Although Donald Trump called for improved ties with Russia during the election campaign, and Hillary Clinton repeatedly accused him of being beholden to the Kremlin, there is no evidence that Trump ever had close ties with Russia or its leader, Vladimir Putin.

It is also obvious that the Russians preferred Trump as president to Hillary Clinton. The Russians blamed President Barack Obama and Mrs Clinton for the Syrian war in which Russia has become deeply engaged in opposition to the U.S. (Most other governments preferred Clinton to Trump.)

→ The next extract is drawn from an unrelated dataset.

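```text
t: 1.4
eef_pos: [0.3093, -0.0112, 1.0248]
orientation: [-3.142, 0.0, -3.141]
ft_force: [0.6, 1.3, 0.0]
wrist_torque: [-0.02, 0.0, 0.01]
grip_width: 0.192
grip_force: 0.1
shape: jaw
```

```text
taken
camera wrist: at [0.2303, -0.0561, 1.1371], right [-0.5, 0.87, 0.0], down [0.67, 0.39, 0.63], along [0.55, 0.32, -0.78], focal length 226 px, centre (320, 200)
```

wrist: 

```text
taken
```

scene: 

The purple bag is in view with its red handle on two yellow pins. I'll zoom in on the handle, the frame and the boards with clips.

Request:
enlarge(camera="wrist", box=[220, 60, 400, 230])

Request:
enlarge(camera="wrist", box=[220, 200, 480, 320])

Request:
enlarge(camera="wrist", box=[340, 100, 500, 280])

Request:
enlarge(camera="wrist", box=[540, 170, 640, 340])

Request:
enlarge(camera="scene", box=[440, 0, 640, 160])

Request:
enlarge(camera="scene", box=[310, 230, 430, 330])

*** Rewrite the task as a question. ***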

It is also clear that Russia, like other countries including China, as well as the vast forces of the American media, tried to influence the course of the U.S. presidential election.

The Russian efforts, which included advertisements on Twitter and Facebook, as well as the activities of the Russian RT media network, supported Trump. But their efforts were minuscule compared with the efforts of the major parties in the U.S., not to mention both American and foreign media networks (including the BBC and Al Jazeera), that backed Mrs Clinton.

Since Trump was elected President, Russia has repeatedly refused to cooperate with him on matters of mutual concern, including resolving the crisis in Ukraine and reining in North Korea’s nuclear ambitions. As a result, the U.S. Congress has passed laws that strengthen sanctions on Russia. These sanctions were originally introduced after the Russian annexation of Crimea and military operations in Eastern Ukraine.

On August 2, 2017, President Trump signed the Russia Sanctions Bill, which was overwhelmingly supported by both Republicans and Democrats in the U.S. House of Representatives and the Senate. Trump said he had reservations about the bill, which also cited Russian cyber-espionage, but said he had signed it in the national interest.